Most of us squirm. The idea that our friends can see our location on a map to the nearest 10 meters or so seems kind of creepy.

We like it even less, I sense, if we know the service that does this tracking is Google. Aren't they the guys who already read through our emails, mine our searches and sift our documents so they can bombard us with alarmingly specific ads?

Well, yes. But I'm here to tell you that this is actually a good thing. Not the targeted advertising necessarily, but even that is better than getting alarmingly inappropriate or irrelevant ads.

I want to tell you about this service, but first let's get out of the way our visceral hostility to these things. There are a few things going on here.

From an online community of innocents we have quickly turned into a community of suspicious, cynical curtain-twitchers.

Where once we would help old ladies across the information superhighway (to mix some metaphors), we now suspect they're not really an old lady but a Nigerian scammer or a big corporation with bad things in mind for us.

I blame myself for this. I've written - endlessly, it might seem - about the need to be smarter online. If the lesson has gotten through, that's good. But maybe it's gotten through too well.

Or there's another possible explanation. We never understand scams very well, because they're scams. Scams by definition are crafty devils and out to fool us.

Privacy, on the other hand, is trickier. We're surprisingly ready to give away private information when we think it's a) official or b) in return for something (a goody bag, a prize draw, an evening with Jose Mourinho).

Just the other day my bank asked me to fill in a form giving details of my family right down to my children's shoe size, as if it was a necessary part of setting up a bank account. But I already have the bank account, I pointed out. Why do I need to give this information? Er, good point, they said, and backed off.

They should back off. But while we usually don't balk at these invasions of privacy, we do squirm at things that are more superficially obvious invasions of privacy. Someone able to track our every move? No thanks!

This is wrong.

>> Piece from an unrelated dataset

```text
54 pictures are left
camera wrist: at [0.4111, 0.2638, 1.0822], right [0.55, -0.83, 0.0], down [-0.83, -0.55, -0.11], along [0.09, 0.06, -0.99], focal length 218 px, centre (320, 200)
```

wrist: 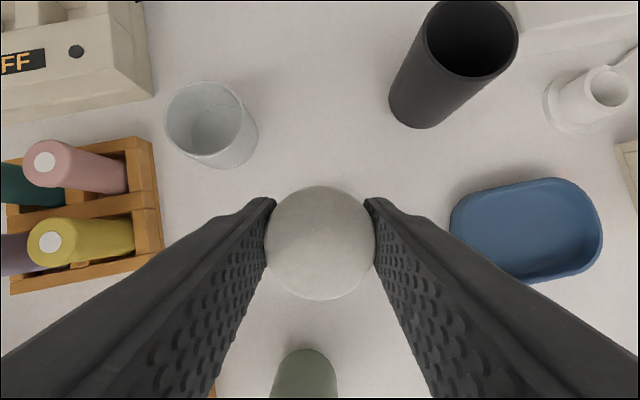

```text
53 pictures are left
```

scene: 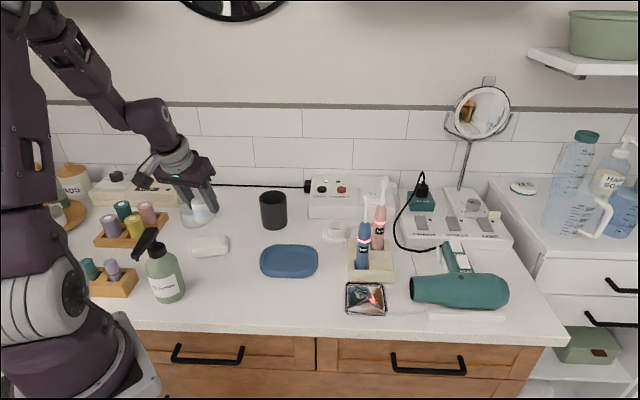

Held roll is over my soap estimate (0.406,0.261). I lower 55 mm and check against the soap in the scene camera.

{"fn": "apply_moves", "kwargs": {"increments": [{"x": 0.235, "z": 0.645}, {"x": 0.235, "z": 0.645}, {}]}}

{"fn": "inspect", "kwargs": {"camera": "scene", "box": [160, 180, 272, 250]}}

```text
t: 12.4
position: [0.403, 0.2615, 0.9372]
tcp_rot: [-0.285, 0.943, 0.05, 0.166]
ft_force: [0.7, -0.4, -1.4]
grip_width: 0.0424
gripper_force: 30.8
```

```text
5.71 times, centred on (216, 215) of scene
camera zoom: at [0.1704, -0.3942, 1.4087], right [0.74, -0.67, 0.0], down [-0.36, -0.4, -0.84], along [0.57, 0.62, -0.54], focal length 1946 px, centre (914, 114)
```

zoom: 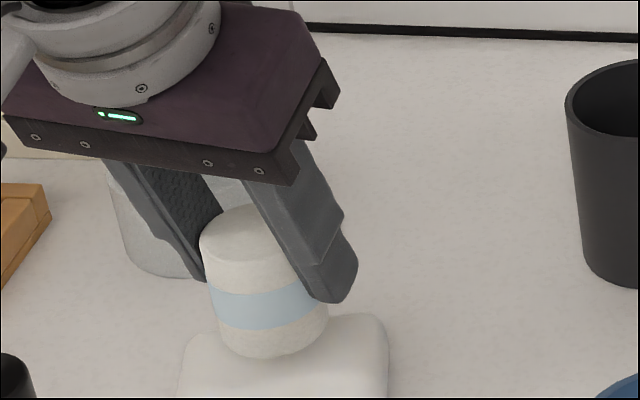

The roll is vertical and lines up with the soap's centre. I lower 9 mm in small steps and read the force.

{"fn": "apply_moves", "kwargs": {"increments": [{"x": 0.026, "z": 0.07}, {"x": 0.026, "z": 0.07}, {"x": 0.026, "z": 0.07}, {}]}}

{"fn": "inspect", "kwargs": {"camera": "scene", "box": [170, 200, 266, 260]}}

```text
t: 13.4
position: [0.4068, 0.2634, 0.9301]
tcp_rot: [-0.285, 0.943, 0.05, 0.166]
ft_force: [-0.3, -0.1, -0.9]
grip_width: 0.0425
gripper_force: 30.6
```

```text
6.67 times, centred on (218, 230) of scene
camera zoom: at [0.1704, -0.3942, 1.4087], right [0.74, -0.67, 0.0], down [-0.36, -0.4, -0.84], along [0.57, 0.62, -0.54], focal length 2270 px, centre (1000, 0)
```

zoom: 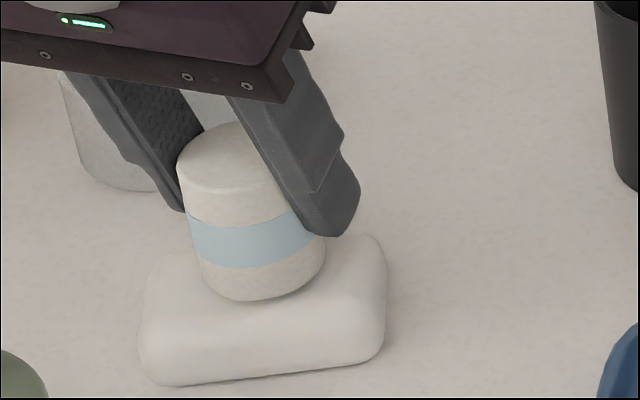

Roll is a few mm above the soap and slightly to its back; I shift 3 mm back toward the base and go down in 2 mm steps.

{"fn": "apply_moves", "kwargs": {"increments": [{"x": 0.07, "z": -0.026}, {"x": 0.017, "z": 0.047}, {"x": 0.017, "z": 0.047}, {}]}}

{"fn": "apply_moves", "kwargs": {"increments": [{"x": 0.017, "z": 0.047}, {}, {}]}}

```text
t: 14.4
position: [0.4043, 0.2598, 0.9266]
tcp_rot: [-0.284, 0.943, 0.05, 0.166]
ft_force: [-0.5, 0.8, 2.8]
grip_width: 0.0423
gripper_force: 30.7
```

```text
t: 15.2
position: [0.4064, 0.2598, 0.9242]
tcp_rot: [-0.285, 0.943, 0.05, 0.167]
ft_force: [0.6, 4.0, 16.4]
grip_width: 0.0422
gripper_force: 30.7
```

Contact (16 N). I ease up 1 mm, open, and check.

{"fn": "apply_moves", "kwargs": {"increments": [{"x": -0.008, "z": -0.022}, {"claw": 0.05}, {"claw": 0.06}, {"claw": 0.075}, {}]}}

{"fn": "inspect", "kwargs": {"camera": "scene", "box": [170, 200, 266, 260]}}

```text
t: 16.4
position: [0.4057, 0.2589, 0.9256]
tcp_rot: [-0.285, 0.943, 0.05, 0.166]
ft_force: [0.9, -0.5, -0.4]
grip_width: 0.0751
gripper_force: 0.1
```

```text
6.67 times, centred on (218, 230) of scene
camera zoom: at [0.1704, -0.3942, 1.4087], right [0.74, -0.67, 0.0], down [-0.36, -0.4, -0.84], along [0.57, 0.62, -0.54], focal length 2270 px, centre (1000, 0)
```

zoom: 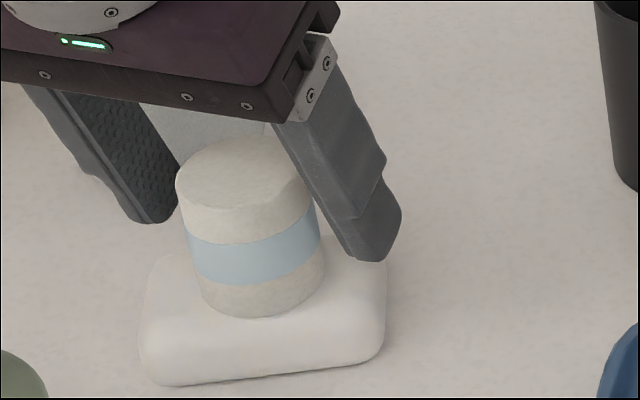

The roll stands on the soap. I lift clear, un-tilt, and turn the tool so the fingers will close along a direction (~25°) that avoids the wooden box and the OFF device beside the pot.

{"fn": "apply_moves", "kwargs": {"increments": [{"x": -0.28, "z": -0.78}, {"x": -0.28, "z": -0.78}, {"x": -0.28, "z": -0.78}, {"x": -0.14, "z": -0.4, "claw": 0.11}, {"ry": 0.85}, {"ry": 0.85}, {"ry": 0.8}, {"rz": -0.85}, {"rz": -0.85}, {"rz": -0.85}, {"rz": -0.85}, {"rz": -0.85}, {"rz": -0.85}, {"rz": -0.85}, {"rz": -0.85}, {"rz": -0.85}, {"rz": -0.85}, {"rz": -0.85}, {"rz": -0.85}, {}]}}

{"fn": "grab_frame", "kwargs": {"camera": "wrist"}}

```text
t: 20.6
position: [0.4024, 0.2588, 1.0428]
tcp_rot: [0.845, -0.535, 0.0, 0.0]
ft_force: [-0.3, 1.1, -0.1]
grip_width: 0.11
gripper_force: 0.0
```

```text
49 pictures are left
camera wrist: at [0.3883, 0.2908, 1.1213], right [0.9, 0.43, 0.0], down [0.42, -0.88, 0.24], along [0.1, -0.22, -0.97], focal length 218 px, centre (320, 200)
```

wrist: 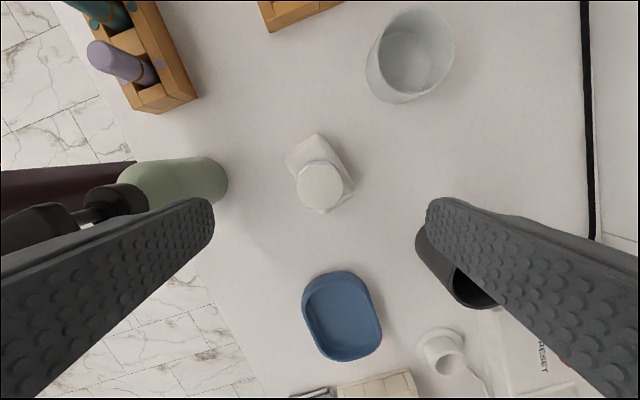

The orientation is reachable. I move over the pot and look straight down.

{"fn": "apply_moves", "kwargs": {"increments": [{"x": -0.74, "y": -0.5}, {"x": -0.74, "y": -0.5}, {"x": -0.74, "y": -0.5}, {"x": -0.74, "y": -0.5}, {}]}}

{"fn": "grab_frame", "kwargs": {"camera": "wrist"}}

We need to get past this kind of knee-jerk response and be more savvy about good and bad compromises of our privacy. For a couple of reasons.

First off, the nature of privacy has changed. It's true, we should resist commercial efforts and anyone else's to grab our personal data in order to sell us stuff. But online has changed many of the rules.

We can find out everything we need to know about someone else online, so the idea of total privacy has disappeared.

Now there is certain information about ourselves we can release in exchange for access to a collective body of information that helps us, individually and as a group. Facebook is an example of that.

Secondly, these services are interesting, and useful. They are limited only by our imagination. We shouldn't be running away from these things; we should be embracing them, testing them, complaining about things we don't like and trying to improve bits that don't work.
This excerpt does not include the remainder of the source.